- _DATA EXTRACT_:
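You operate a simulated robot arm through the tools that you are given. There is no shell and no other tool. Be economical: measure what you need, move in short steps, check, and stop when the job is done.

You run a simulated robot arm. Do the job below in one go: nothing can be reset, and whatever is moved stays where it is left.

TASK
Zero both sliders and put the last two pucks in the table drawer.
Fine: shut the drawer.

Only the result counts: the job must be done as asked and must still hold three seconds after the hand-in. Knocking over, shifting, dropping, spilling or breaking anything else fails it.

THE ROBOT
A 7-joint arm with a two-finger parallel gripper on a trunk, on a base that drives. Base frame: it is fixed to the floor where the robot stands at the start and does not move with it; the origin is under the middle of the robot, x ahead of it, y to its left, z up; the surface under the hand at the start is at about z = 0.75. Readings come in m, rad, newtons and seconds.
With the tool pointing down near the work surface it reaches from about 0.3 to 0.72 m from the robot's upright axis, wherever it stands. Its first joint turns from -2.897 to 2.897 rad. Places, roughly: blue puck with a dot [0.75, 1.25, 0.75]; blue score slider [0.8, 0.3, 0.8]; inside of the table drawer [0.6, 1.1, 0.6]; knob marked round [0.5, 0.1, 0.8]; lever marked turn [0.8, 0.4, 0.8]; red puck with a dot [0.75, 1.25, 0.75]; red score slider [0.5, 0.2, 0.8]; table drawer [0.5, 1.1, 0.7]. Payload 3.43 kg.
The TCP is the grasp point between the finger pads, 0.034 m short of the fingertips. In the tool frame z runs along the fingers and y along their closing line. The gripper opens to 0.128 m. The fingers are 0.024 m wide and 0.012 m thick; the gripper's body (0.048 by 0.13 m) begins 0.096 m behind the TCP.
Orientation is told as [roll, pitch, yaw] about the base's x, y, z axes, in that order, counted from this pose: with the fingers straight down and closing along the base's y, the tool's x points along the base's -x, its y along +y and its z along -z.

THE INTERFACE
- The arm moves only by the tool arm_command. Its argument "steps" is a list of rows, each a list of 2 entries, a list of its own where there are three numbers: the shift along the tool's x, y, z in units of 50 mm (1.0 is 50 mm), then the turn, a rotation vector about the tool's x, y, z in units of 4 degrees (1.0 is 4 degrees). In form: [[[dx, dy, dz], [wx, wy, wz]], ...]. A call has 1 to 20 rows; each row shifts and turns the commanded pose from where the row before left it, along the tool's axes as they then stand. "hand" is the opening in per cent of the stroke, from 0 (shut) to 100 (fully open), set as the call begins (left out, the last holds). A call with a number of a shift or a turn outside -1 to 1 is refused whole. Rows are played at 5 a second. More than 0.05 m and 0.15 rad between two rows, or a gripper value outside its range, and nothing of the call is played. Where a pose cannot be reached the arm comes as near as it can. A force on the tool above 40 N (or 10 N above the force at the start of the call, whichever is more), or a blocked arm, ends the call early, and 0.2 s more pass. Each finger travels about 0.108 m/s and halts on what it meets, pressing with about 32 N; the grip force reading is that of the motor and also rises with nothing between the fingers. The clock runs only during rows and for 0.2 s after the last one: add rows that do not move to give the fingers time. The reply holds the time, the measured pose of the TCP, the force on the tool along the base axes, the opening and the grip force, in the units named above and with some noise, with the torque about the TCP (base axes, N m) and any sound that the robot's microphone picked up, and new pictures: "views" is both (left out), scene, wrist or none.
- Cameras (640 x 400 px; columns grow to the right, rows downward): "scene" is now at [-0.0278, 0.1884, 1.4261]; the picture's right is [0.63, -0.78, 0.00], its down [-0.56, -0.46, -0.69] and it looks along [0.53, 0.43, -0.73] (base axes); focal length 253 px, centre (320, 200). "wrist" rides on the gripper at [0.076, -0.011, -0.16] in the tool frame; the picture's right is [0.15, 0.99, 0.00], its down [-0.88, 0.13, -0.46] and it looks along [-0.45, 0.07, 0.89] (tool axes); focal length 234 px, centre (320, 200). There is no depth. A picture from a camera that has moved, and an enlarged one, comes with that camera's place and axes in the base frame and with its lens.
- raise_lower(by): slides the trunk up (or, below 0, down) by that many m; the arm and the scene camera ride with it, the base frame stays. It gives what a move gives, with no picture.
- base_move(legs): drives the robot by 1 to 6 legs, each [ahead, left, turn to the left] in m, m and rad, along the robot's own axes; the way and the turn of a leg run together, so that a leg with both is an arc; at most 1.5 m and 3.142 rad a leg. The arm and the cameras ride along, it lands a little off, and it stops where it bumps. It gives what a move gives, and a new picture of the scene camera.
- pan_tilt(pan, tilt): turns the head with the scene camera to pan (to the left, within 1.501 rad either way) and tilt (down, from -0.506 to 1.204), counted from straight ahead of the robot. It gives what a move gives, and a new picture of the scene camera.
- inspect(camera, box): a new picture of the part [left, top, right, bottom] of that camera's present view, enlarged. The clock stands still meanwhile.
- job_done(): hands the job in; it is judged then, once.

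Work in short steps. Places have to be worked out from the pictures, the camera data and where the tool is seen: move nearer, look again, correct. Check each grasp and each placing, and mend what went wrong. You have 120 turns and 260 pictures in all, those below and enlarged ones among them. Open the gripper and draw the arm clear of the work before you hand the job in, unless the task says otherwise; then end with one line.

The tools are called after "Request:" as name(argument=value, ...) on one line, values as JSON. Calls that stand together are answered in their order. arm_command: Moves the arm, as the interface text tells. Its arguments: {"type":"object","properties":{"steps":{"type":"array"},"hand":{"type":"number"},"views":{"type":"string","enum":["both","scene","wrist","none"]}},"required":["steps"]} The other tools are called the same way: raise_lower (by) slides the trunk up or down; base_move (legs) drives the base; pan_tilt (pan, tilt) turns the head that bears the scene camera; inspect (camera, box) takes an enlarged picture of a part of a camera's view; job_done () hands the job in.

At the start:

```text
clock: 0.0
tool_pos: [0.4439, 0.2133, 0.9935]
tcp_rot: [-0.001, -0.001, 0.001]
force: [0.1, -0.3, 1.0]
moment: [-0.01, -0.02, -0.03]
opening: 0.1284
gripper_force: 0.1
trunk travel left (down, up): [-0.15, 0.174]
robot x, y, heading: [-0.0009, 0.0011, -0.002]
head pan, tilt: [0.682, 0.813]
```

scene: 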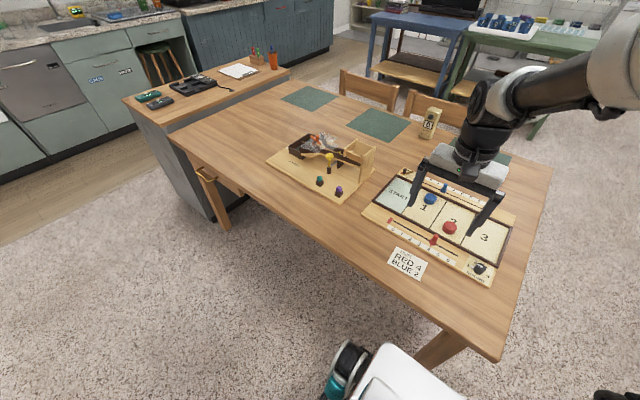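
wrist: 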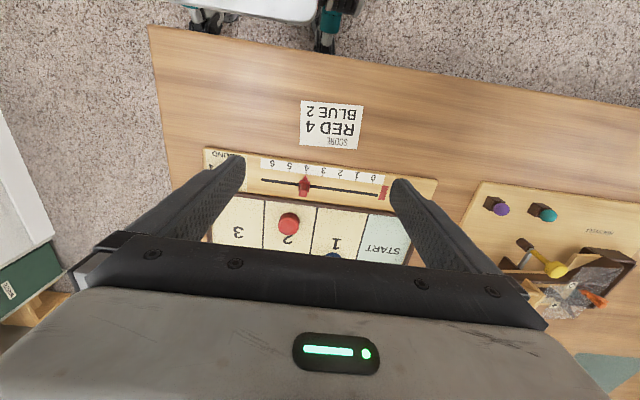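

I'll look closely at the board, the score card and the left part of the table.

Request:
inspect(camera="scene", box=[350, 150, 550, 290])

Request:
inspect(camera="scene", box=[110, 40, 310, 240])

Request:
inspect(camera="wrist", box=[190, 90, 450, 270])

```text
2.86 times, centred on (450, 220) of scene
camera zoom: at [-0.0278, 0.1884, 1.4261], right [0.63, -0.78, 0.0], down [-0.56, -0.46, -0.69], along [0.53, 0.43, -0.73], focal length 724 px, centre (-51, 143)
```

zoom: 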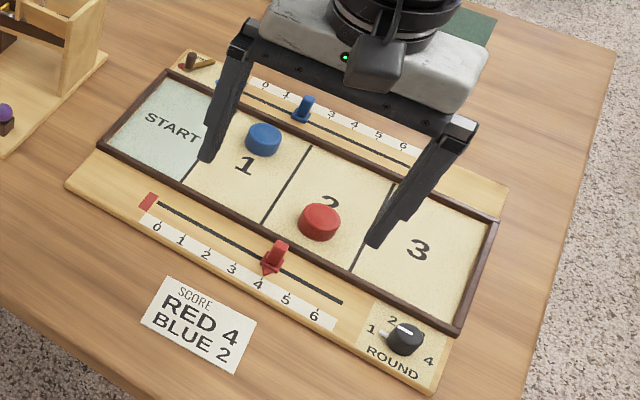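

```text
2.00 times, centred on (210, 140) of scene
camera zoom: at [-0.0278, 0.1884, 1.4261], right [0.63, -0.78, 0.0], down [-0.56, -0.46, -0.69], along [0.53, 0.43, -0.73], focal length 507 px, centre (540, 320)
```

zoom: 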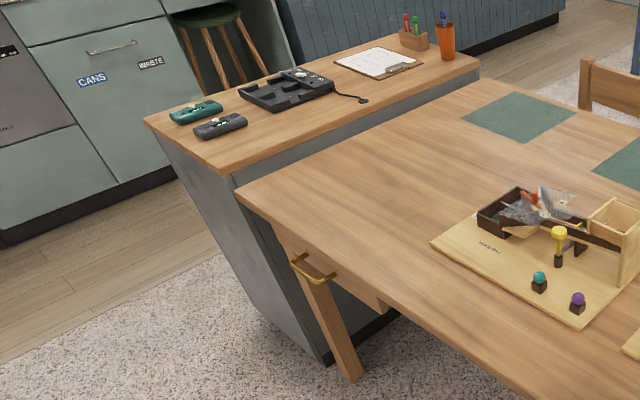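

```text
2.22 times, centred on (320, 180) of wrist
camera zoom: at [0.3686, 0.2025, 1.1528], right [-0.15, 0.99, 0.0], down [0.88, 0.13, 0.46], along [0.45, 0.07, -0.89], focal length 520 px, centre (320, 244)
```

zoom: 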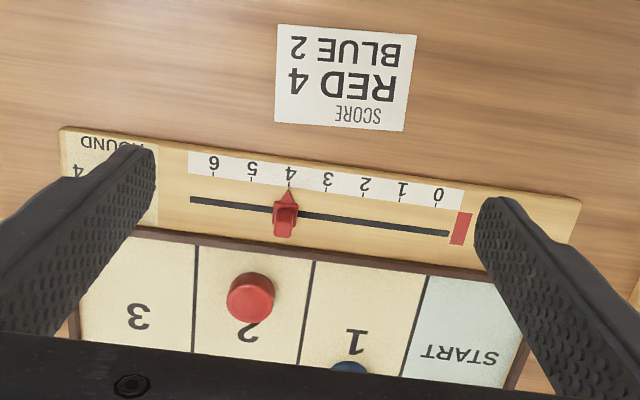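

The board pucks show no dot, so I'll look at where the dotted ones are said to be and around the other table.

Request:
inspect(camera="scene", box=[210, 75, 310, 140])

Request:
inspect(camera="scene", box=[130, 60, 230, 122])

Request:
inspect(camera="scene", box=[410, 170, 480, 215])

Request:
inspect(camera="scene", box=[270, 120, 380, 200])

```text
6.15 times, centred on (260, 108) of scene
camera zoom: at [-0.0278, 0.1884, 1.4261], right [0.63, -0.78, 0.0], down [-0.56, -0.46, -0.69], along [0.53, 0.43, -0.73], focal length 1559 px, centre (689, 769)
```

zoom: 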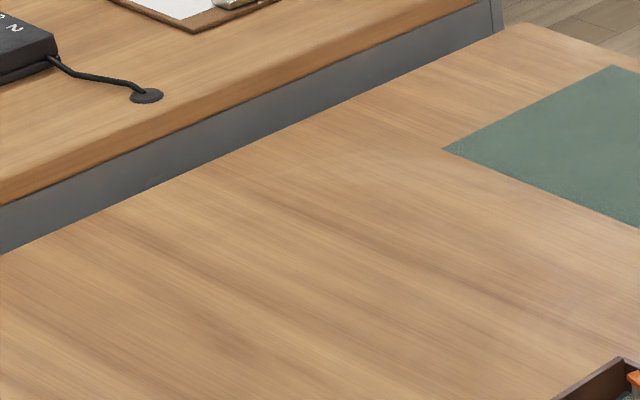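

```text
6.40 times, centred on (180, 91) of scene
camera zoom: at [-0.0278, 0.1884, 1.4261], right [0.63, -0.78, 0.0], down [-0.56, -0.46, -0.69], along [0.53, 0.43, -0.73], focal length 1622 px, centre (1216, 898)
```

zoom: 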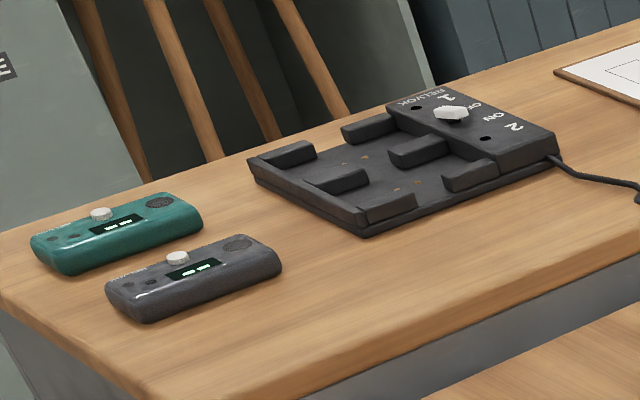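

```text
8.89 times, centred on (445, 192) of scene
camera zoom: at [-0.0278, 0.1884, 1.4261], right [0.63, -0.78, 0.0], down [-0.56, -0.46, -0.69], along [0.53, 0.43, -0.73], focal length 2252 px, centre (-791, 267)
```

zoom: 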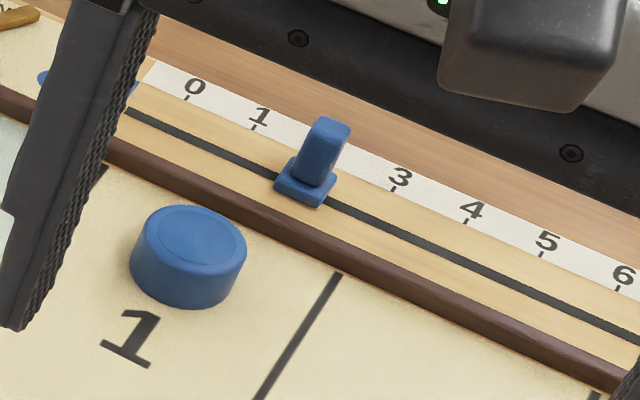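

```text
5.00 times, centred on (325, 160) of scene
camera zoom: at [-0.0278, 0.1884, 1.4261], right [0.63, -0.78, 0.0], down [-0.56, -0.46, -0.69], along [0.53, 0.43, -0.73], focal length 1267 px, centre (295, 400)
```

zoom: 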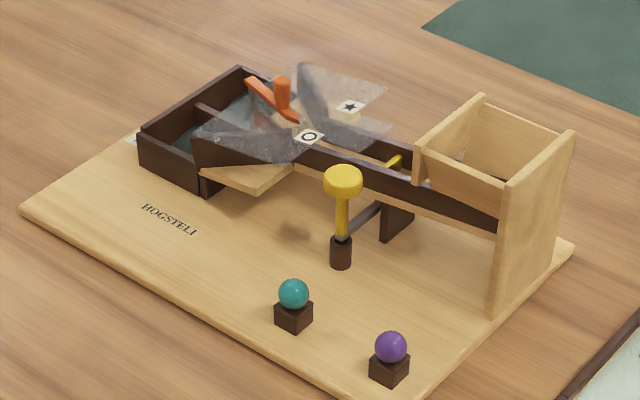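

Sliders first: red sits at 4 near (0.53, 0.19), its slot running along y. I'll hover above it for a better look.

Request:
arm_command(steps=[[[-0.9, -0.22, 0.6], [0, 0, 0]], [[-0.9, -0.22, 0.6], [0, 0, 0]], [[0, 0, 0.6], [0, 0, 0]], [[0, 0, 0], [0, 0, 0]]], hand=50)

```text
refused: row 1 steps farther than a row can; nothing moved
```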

- _GIVEN TASK_: Continue the selected passage from where it stops.

- _SELECTED PASSAGE_:
Reiner Braun
Historiker, Journalist, Executive Director des International Peace Bureau. Seit den 80er Jahren ist Reiner Braun in der deutschen und internationalen Friedensbewegung tätig, als Organisator, Publizist und Initiator verschiedener Friedensinitiativen. Er leitete die deutsche Abteilung der Internationalen Assoziation Juristen gegen Nuklearwaffen, die Vereinigung Deutscher Wissenschaftler (VDW), Wissenschaftler für Frieden und Nachhaltigkeit, das Netzwerk Ingenieure und Wissenschaftler für globale Verantwortung (INES). Er wirkte auch in der Initiative Krefelder Appell gegen den NATO-Doppelbeschluss mit. Reiner Braun ist Autor und Herausgeber von Büchern zu Fragen des Friedens und der Nachhaltigkeit, darunter "Einstein und Frieden" und der Biographie des Nobelfriedenspreisträgers Joseph Rotblat.
Faschismus ist keine Meinung — Faschismus ist ein Verbrechen
In einer Zeit wachsender rechtsradikaler und faschistischer Gefahren in vielen Ländern der Erde sowie einer zunehmenden Kriegsgefahr, die eine große nukleare Konfrontation durchaus als möglich erscheinen lässt, begeht die Welt den 75. Jahrestag der Befreiung vom Faschismus.

Ein Tag des Sieges für alle Menschen, die sich Frieden, Demokratie, Gerechtigkeit und Würde verbunden fühlen.

Ein Tag des tief empfundenen Dankes an die Länder und politischen Kräfte, die es ermöglicht haben — die Alliierten und besonders die Sowjetunion.

- _ANSWER TO THIS TASK_:
27 Millionen Sowjetbürgerinnen und Bürger — Offiziere, Soldaten, Zivilisten, Frauen, Männer, Greise und Kinder gaben für die Befreiung Europas von der Geisel des Faschismus — des mörderischsten und verbrecherischsten Systems der Geschichte der Menschheit — ihr Leben
Der Faschismus hinterließ ein Land der verbrannten Erde. Die materiellen Verluste waren gigantisch, die menschlichen Zerstörungen und das Leid kaum vorstellbar.

Als deutscher Staatsbürger muss ich mit Trauer und Scham immer wieder betonen, Deutschland war nicht in der Lage sich selbst von den faschistischen Verbrechern zu befreien, viel zu viele sympathisieren bis zum Schluss mit dem Faschismus oder standen ihm mindestens neutral bis offen gegenüber. Die faschistische Ideologie war tief in die Hirne der Mehrheit der Bevölkerung eingehämmert worden, dem heldenhaften Mut der (wenigen) Widerstandkämpfern in Deutschland, vor deren Kraft und Mut sich seitdem alle Generationen tief verbeugen sollten, stand die ideologische und politische Dampfwalze des Faschismus gegenüber.
Aber auch in Deutschland fiel der Faschismus nicht vom Himmel, er wurde finanziell und politisch an die Macht gebracht — von den alten Eliten der Großindustrie, des Großgrundbesitzes und des in Deutschland zutiefst reaktionären (Groß)Bürgertums
Deswegen sollten wir auch niemals den Gedanken von Max Horkheimer vergessen: wer über den Faschismus redet, darf über den Kapitalismus nicht schweigen.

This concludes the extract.